After many phone calls, the operator of a 55-plus mobile home community in Yuma, Ariz., offered them a two-night stay. They used that respite to connect with friends in Mesa, Ariz., who agreed to host them in their driveway. “I assume the welcome mat is getting a little worn,” Christine said. “Thank gosh I’m a good cook for earning our keep.”
The past two months have generated significant upheaval for retirees who had hoped to spend their golden years traveling North America by RV.
Pre-covid, the ‘van life’ was a free, easy and trendy lifestyle. Now, its practitioners are pariahs.
As the spring travel season got underway, such popular destinations as national parks were gated.

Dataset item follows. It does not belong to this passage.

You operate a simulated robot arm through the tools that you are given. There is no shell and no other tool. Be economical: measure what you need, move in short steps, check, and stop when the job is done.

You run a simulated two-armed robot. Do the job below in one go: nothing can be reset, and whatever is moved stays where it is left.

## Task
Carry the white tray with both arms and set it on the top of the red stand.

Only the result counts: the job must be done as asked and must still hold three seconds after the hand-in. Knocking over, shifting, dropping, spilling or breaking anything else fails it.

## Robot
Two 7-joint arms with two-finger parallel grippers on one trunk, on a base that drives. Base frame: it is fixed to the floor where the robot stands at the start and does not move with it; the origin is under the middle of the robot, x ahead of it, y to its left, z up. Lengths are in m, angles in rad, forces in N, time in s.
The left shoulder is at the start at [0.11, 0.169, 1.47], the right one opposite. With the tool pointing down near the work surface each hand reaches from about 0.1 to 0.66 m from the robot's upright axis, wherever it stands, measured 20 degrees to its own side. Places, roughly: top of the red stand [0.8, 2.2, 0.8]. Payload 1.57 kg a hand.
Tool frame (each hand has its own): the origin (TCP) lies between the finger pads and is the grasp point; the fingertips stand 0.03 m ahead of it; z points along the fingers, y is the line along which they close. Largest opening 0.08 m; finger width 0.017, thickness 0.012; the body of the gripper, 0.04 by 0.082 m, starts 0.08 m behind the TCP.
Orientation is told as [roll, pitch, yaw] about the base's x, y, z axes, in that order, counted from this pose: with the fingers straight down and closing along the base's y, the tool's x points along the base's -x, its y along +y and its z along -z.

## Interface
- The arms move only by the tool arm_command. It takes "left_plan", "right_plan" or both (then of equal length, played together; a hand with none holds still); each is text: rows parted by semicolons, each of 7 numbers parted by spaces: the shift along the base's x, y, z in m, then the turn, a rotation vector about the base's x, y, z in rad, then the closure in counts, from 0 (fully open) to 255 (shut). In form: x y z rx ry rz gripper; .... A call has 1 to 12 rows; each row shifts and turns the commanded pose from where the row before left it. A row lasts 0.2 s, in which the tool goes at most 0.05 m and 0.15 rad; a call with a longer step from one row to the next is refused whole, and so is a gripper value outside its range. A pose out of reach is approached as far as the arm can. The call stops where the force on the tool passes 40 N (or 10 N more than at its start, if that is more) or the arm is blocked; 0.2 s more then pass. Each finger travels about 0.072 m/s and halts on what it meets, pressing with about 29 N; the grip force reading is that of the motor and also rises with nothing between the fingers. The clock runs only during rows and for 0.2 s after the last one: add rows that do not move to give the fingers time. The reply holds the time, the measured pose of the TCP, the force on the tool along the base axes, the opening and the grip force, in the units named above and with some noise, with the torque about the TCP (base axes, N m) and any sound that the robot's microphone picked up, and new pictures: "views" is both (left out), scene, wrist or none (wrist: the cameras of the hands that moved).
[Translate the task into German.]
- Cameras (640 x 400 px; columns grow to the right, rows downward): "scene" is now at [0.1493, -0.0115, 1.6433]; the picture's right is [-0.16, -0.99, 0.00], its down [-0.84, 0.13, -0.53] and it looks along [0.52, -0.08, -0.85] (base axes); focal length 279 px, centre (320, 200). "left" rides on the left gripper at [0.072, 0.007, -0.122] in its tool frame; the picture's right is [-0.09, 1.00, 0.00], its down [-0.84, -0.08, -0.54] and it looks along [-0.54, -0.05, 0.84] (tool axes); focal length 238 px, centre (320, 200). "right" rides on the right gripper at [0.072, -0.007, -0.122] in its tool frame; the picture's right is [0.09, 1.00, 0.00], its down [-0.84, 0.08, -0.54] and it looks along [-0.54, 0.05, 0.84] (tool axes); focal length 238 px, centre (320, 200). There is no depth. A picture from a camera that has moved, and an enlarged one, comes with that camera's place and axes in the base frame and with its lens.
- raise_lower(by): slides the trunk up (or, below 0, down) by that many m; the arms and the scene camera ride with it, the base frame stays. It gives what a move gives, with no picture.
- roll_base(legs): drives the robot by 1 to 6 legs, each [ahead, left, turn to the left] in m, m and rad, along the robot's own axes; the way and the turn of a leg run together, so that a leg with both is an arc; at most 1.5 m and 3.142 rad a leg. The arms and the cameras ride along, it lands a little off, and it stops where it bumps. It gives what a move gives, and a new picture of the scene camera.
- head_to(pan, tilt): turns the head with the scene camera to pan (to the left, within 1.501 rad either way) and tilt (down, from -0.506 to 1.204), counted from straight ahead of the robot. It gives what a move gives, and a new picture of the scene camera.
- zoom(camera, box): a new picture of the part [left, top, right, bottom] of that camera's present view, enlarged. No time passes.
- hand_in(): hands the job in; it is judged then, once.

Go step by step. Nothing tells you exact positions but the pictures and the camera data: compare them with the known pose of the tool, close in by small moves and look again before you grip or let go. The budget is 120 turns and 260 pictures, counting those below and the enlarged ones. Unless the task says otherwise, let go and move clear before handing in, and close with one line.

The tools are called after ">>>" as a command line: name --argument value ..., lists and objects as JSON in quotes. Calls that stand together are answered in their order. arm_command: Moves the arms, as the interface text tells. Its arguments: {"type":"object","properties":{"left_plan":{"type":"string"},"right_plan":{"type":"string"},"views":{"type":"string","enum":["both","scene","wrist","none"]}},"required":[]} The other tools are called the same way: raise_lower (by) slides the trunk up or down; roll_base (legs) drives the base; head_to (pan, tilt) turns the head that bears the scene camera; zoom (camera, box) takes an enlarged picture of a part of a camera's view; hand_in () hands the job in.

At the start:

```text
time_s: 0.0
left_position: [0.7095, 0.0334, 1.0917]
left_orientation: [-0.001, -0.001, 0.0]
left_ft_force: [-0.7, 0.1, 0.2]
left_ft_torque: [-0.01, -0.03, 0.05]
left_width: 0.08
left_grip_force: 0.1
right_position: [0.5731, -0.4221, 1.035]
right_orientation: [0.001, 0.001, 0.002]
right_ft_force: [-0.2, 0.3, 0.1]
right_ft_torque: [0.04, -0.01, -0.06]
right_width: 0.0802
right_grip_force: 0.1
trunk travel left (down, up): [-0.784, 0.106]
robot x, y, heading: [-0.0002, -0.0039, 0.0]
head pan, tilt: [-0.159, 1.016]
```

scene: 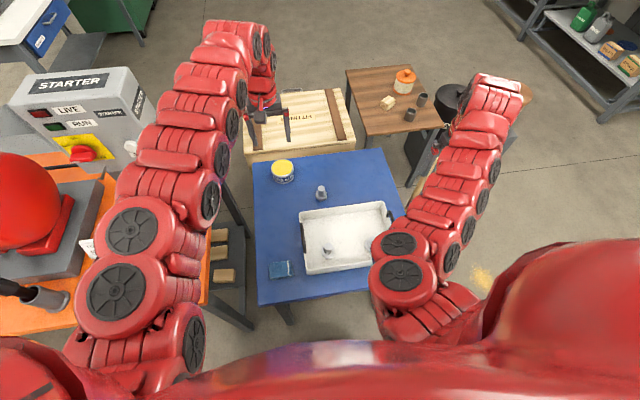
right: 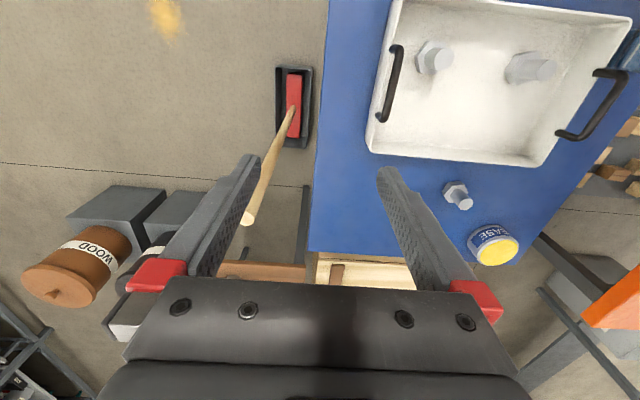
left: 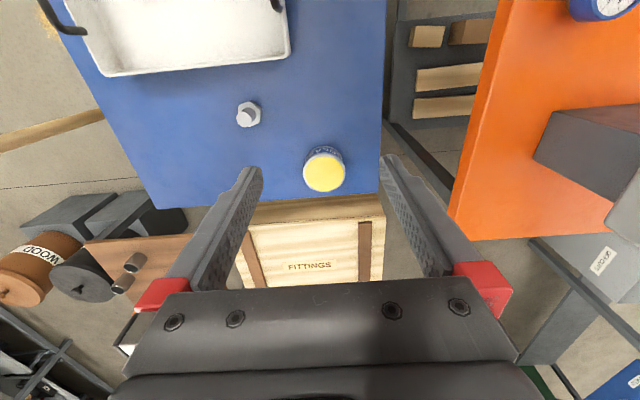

Now some parks are reopening with restrictions. The borders with Canada and Mexico are still closed to nonessential travel, and private RV parks are keeping such shared amenities as swimming pools shuttered.
Thirty state park campground systems remain closed, have delayed opening or are open to state residents only, and 37 percent of campsites nationally are still shut down, according to online RV resource Campendium. Gas may be cheap, but the recent bear market has hurt retirement portfolios.
And as social distancing and other restrictions loom, couples such as the Spencers are considering whether to turn off the ignition for part of the year.